Another group working with dctcp saw the same issue with production
traffic and it was solved with this patch.

The only issue is if it is safe to always use 2 or if it is better to
use min(2, snd_ssthresh) (which could still trigger the problem).

v2: fixed compiler warning in max function arguments

Signed-off-by: Lawrence Brakmo <brakmo@fb.com>
---
 net/ipv4/tcp_input.c | 2 +-
 1 file changed, 1 insertion(+), 1 deletion(-)

On 06/26/2018 07:34 PM, Lawrence Brakmo wrote:
> When using dctcp and doing RPCs, if the last packet of a request is
> ECN marked as having seen congestion (CE), the sender can decrease its
> cwnd to 1. As a result, it will only send one packet when a new request
> is sent. In some instances this results in high tail latencies.
> 

>  	}
>  	/* Force a fast retransmit upon entering fast recovery */
>  	sndcnt = max(sndcnt, (tp->prr_out ? 0 : 1));
> -	tp->snd_cwnd = tcp_packets_in_flight(tp) + sndcnt;
> +	tp->snd_cwnd = max((int)tcp_packets_in_flight(tp) + sndcnt, 2);

Canonical way is to use min_t(), please respin (no need to explain this trivia in changelog)

Thanks.

On 06/27/2018 08:04 AM, Eric Dumazet wrote:
> 
> 
> On 06/26/2018 07:34 PM, Lawrence Brakmo wrote:
>> When using dctcp and doing RPCs, if the last packet of a request is
>> ECN marked as having seen congestion (CE), the sender can decrease its
>> cwnd to 1. As a result, it will only send one packet when a new request
>> is sent.
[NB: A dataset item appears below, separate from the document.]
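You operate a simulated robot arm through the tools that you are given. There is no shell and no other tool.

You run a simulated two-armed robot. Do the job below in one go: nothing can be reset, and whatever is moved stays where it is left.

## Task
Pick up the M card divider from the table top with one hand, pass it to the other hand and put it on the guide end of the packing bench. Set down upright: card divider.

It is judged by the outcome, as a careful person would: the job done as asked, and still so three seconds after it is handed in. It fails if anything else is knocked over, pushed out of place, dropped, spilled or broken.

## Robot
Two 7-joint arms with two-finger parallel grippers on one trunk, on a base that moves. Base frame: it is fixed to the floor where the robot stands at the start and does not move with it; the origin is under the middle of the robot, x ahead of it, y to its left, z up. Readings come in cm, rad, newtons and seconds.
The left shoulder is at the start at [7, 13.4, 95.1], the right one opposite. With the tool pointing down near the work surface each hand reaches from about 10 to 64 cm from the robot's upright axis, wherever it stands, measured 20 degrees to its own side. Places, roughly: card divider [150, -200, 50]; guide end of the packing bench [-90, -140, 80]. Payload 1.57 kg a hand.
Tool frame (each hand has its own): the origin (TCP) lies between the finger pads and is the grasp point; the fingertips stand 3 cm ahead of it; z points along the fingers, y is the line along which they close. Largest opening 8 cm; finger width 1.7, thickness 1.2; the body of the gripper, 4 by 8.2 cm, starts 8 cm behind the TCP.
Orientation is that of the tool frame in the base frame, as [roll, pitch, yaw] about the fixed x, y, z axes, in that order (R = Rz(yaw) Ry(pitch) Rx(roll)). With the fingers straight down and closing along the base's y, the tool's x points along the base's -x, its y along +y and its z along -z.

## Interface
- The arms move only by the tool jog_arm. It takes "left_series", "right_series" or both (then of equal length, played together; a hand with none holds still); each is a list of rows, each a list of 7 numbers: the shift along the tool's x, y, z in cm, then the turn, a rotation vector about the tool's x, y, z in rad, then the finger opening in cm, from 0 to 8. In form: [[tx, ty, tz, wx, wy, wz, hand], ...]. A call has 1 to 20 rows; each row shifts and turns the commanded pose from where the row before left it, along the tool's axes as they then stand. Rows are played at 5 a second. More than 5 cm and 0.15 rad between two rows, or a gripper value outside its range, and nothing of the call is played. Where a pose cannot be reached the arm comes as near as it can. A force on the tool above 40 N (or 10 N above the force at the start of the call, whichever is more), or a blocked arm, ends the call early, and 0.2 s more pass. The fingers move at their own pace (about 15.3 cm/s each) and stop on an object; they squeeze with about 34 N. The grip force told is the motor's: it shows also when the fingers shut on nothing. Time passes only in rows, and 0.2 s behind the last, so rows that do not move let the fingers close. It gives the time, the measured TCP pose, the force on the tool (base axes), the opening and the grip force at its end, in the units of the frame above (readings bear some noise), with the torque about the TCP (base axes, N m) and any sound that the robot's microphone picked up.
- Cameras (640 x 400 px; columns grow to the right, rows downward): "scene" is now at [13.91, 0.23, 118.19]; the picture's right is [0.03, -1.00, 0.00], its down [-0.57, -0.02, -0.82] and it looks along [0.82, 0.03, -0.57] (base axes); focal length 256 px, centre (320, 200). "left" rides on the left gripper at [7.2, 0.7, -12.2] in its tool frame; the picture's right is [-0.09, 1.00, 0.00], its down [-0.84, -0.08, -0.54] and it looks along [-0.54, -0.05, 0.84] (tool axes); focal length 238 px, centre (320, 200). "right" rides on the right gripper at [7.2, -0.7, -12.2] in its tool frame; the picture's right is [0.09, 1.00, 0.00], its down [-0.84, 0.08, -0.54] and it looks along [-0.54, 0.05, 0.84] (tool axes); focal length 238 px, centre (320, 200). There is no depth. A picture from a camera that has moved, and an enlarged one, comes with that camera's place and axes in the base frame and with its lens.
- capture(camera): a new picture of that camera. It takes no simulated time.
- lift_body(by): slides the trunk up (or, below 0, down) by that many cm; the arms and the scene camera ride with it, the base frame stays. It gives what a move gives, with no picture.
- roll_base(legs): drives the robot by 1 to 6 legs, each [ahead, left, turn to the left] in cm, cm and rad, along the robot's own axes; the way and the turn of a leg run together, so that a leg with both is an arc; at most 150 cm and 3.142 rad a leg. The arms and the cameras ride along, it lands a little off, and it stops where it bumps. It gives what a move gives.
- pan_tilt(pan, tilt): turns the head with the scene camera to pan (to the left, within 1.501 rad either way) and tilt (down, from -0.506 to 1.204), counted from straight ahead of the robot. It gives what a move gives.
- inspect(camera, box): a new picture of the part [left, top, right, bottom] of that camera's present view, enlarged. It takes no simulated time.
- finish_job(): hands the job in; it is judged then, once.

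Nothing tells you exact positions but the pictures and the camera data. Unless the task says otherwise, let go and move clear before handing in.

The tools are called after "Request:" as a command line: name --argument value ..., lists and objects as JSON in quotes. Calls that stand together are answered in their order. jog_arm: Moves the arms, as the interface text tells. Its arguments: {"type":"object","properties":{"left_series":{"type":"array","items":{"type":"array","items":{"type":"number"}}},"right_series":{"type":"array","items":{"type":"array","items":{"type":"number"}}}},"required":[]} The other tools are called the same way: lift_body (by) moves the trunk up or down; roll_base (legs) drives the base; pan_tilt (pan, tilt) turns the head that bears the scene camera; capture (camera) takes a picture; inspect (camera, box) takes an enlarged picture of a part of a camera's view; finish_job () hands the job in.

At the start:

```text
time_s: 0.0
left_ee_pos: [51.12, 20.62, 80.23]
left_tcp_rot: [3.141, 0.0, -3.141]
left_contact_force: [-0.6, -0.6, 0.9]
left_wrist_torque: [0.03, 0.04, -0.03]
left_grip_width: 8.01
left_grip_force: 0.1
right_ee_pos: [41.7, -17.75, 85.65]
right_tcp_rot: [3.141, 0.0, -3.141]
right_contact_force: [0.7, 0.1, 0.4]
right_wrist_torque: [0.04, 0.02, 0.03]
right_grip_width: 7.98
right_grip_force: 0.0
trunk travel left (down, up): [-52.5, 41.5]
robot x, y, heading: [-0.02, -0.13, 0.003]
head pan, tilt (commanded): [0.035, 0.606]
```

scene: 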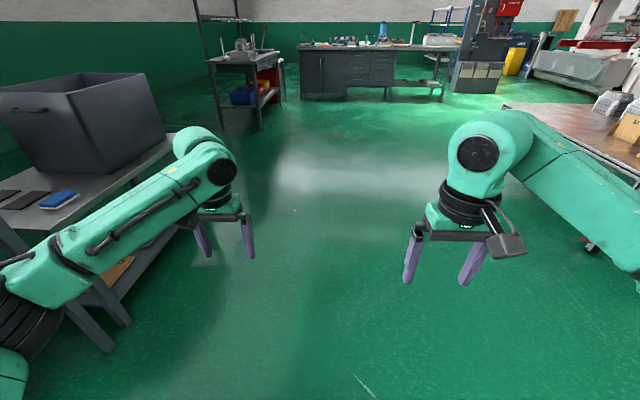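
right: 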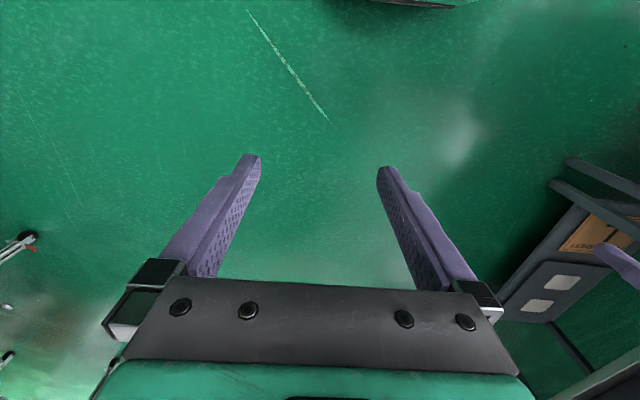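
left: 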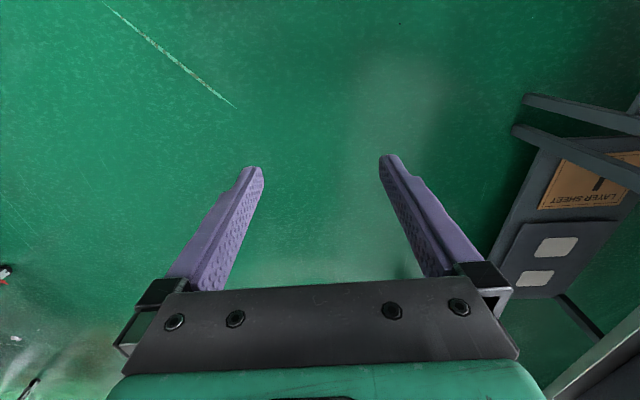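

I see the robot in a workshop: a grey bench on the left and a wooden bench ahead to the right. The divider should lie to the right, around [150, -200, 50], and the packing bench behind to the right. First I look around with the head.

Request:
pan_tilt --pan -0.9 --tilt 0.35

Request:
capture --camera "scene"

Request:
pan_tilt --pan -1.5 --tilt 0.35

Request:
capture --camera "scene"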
In some instances this results in high tail latencies.
>>
> 
>>  	}
>>  	/* Force a fast retransmit upon entering fast recovery */
>>  	sndcnt = max(sndcnt, (tp->prr_out ? 0 : 1));
>> -	tp->snd_cwnd = tcp_packets_in_flight(tp) + sndcnt;
>> +	tp->snd_cwnd = max((int)tcp_packets_in_flight(tp) + sndcnt, 2);
> 
> Canonical way is to use min_t(), please respin (no need to explain this trivia in changelog)


Well, max_t() here, obviously :)

On Tue, Jun 26, 2018 at 10:34 PM Lawrence Brakmo <brakmo@fb.com> wrote:
> The only issue is if it is safe to always use 2 or if it is better to
> use min(2, snd_ssthresh) (which could still trigger the problem).

Always using 2 SGTM. I don't think we need min(2, snd_ssthresh), as
that should be the same as just 2, since:

(a) RFCs mandate ssthresh should not be below 2, e.g.
https://tools.ietf.org/html/rfc5681 page 7:

 ssthresh = max (FlightSize / 2, 2*SMSS)            (4)

(b) The main loss-based CCs used in Linux (CUBIC, Reno, DCTCP) respect
that constraint, and always have an ssthresh of at least 2.

And if some CC misbehaves and uses a lower ssthresh, then taking
min(2, snd_ssthresh) will trigger problems, as you note.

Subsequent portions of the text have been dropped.